━━━━━ EXTRACT PROVIDED ━━━━━

Report: Canada’s Workforce Password Security and AI Disconnect

Cornwall, ON – May 5, 2026 — Zoho Corporation, a global technology company, today released the State of Workforce Password Security 2026, a global research study of 3,322 verified respondents across nine regions, six industries, and twelve roles. Conducted by Tigon Advisory Corp. on behalf of Zoho Vault, Zoho’s password management platform, the report documents a widening disconnect between how organizations assess credential risk and how they have invested to address it. Findings from 174 Canadian respondents indicate that Canada’s relative position is better than the global average, but it is still vulnerable.

The report, released ahead of World Password Day, arrives at what the authors describe as a critical inflection point. Across the global sample, one-in-three businesses reported a confirmed cyberattack in the past year, and a further 7% were unable to confirm whether they had been attacked at all. In Canada, the attack rate dipped to 30%, three points below the global average, and four points below the U.S.

World Password Day was created to remind people that credentials are still the entry point to the modern business. What this research shows is that the entry points have multiplied with the average Canadian employee now logging into more than fifteen business applications, and most organizations cannot fully account for who has access to what across them,” says Chandrashekar LSP, Managing Director at Zoho Canada. “Numerous entry points combined with unmanaged third-party access is leaving Canadian organizations vulnerable.”

━━━━━ DATASET ENTRIES ━━━━━

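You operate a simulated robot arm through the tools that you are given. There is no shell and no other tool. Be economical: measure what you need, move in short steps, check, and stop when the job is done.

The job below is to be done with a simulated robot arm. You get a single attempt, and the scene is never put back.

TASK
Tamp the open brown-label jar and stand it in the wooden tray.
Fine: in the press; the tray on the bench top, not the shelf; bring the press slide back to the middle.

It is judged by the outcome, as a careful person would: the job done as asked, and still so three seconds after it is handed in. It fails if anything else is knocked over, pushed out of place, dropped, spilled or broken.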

━━━━━
━━━━━ DATASET ENTRIES ━━━━━

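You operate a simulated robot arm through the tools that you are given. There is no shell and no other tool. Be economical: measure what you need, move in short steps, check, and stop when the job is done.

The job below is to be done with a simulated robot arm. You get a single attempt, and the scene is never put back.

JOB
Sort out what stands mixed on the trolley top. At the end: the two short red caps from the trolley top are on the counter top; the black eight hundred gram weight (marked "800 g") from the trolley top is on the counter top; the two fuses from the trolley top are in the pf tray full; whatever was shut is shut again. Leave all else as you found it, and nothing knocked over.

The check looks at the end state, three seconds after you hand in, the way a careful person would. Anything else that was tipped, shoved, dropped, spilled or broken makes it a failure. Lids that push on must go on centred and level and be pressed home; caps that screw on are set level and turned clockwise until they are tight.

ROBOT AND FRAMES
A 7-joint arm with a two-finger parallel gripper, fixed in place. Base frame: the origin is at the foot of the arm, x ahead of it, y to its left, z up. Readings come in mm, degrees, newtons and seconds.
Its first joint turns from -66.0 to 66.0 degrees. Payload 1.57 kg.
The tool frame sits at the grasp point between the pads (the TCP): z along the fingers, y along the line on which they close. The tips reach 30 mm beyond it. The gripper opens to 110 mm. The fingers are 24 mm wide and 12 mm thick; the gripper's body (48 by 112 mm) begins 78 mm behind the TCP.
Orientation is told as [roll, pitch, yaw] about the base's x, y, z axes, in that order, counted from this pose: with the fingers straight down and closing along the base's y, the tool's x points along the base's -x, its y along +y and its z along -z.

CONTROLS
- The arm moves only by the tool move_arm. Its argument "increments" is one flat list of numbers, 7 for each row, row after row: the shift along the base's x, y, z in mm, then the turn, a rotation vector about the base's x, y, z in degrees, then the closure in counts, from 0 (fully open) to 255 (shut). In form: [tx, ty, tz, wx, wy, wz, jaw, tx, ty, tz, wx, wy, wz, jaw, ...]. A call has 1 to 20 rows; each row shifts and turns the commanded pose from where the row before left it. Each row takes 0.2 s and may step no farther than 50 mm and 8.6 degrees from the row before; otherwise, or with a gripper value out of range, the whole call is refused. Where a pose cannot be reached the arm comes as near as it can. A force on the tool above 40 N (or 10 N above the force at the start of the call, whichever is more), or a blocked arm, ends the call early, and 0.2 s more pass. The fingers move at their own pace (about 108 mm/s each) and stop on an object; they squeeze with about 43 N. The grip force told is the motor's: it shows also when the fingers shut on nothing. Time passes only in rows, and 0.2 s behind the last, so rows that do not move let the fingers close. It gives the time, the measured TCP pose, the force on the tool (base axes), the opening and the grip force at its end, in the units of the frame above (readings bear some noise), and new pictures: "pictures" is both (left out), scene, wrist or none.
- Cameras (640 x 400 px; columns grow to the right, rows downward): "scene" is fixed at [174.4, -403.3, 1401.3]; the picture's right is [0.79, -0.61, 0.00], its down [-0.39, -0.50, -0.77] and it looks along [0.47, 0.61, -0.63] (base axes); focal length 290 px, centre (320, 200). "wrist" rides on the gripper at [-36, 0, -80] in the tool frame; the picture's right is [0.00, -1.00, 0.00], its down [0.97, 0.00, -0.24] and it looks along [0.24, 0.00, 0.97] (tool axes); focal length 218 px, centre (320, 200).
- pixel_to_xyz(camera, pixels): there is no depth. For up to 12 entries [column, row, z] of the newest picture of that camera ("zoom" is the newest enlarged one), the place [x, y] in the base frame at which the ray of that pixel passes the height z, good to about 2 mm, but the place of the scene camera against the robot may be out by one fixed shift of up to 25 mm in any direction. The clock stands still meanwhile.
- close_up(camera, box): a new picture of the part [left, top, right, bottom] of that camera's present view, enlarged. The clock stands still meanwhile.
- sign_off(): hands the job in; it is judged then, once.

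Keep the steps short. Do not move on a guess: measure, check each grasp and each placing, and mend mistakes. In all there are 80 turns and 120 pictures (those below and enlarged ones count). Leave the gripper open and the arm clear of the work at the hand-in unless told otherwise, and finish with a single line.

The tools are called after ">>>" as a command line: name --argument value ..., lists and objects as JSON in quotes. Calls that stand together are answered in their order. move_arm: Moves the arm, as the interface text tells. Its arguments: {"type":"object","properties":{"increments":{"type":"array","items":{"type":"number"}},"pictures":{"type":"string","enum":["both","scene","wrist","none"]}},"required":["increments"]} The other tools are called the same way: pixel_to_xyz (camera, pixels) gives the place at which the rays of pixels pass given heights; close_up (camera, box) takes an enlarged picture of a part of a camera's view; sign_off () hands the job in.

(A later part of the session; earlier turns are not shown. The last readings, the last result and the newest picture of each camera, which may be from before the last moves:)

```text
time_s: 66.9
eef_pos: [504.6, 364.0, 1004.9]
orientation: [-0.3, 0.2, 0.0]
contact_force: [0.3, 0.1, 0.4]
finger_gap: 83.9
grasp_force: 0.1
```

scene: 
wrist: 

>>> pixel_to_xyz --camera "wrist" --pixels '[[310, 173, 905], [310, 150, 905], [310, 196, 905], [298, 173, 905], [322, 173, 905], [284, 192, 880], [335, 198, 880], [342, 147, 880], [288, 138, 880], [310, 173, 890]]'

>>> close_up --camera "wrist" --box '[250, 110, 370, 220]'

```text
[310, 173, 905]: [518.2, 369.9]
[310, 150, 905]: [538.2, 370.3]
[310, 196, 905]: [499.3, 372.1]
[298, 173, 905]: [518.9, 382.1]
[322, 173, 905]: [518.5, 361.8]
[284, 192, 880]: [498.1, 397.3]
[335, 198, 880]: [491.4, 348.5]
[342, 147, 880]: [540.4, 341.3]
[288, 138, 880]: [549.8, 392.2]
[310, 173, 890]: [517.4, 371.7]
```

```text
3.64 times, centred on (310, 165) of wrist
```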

━━━━━
━━━━━ DATASET ENTRIES ━━━━━

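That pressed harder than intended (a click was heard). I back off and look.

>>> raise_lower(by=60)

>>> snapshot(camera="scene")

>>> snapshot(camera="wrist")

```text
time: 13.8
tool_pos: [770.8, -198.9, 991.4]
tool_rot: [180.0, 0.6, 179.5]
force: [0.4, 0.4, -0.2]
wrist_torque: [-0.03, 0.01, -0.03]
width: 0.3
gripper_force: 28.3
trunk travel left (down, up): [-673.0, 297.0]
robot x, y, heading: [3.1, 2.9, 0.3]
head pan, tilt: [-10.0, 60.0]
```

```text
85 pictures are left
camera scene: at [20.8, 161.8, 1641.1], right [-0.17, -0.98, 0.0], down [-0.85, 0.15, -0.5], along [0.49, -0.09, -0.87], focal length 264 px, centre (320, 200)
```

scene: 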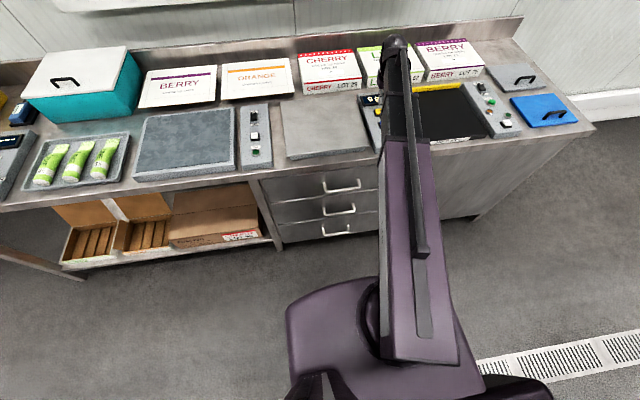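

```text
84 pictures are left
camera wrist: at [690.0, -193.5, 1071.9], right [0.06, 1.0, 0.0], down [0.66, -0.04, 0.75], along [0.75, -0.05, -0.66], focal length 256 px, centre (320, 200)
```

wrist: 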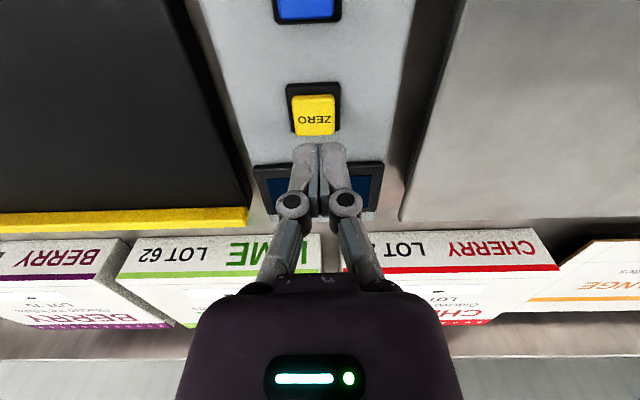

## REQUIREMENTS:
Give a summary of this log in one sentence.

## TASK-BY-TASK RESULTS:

━━━━━

## REQUIREMENTS:
a) Copy the part of the extract provided from the words "The report, released" through the words "below the U.S.".
b) How does the extract provided go on? Write the next part.

## TASK-BY-TASK RESULTS:
a)
The report, released ahead of World Password Day, arrives at what the authors describe as a critical inflection point. Across the global sample, one-in-three businesses reported a confirmed cyberattack in the past year, and a further 7% were unable to confirm whether they had been attacked at all. In Canada, the attack rate dipped to 30%, three points below the global average, and four points below the U.S.

b)
The State of Security in Canada

There is a consistent theme across the Canadian data: cautious maturity based on better-than-average spending intent, awareness and deployment metrics.

Among Canadian respondents:

  • 30% experienced a confirmed cyberattack in the past year, compared with 32% globally.
  • 73% lack complete identity visibility across their workforce, including orphaned accounts and undocumented access, one point below the global average.
  • 71% plan to increase security spending in 2026: one point below the global average.
  • 60% of employees use 15 or more business applications, one point above the global average.
  • 63% have not deployed a Zero Trust strategy, with most non-adopters expecting to implement within one to three years.
Infographic showing cyber security statistics for Canada.
Analyst Insight: Canadian organizations track closely with U.S. security maturity but show stronger MFA deployment (47%) and more cautious AI timelines. 63% still lack a Zero Trust strategy despite elevated attack rates.

The AI Belief-to-Deployment Gap

The starkest finding for Canada concerns artificial intelligence in workforce security. 89% of respondents believe AI will strengthen their security posture — one point below the global average — yet only 46% report being ready to deploy AI-powered security today.

The report identifies legacy infrastructure (cited by 52% of global respondents) and migration complexity (48%) as the primary blockers. Cost ranks third at 41%, reinforcing a recurring theme across the data: the constraint on security maturity is not budget but architecture.

“The organizations that will navigate the next five years most effectively are those investing in architectural simplicity, building governance models that scale with identity growth, and adopting AI-enabled orchestration to reduce friction,”, says Helen Yu, Founder and CEO of Tigon Advisory Corp. “Budget is not the primary constraint on security maturity; architecture, talent, and visibility infrastructure are. The data in this report is a call to sequence correctly: fix foundations before chasing advanced capabilities.”

The Third-Party Problem

The report highlights that third-party access is a distinctly Canadian risk. The majority of organizations (73%) cannot fully account for who can access their systems. Canada’s heavily integrated North American supply chain creates identity visibility gaps and reveals that Canada and the US are more alike than different: which matters for organizations operating across both countries.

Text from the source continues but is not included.